This piece by Shane Nickerson caught my eye this morning (h/t Boing Boing), a sort of mid-life review of lessons learned. Nickerson is 42. Believe me, he’ll learn even more by the time he’s my age (same as Vanna White!).
What I really connect with here is his understanding — achieved at just about the right time in life — that there isn’t as much time as we think. If you’re saddled with dreams, as most of us are to one degree or another, you have to bear down and get ‘er done in the here and now. Like Lennon said, “Tomorrow never knows.” And Lenin: “Sometimes history needs a push.”
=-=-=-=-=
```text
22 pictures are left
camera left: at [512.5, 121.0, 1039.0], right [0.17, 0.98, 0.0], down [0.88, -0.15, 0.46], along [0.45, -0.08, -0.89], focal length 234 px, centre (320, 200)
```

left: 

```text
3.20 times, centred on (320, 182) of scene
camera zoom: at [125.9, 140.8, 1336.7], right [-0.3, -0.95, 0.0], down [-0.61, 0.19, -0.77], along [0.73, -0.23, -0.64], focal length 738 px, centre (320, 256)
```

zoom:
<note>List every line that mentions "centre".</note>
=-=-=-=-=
Here are Shane’s Eleven, un-analyzed:
1. Play like you practice.
2. Trust your instinct.
3. Let your dreams change.
4. Open your eyes to the right person.
5. Stop comparing your life to others.
6. Go where life blows you.
7. Measure your failures as cautiously as you measure your successes.
8. Stop expecting stuff.
9. Be direct with people.
10. If you find the sweet spot, everything falls into place.
11. Be nice to the people who like you.
Aren’t they elegant? And relatively easy, once you get over a few hurdles like your obese ego and some weird sense of destiny (caused in my case by The Sword In The Stone and one parent with delusions of grandeur).
In fact, once I accidentally discovered that I am deep-down a Stoic, all of these things — and more — became duhs.
Maybe there’s one more that I’d add, to make an even dozen: Choose the simplest option you can, when you have choices. Happiness and simplicity are pretty good seatmates.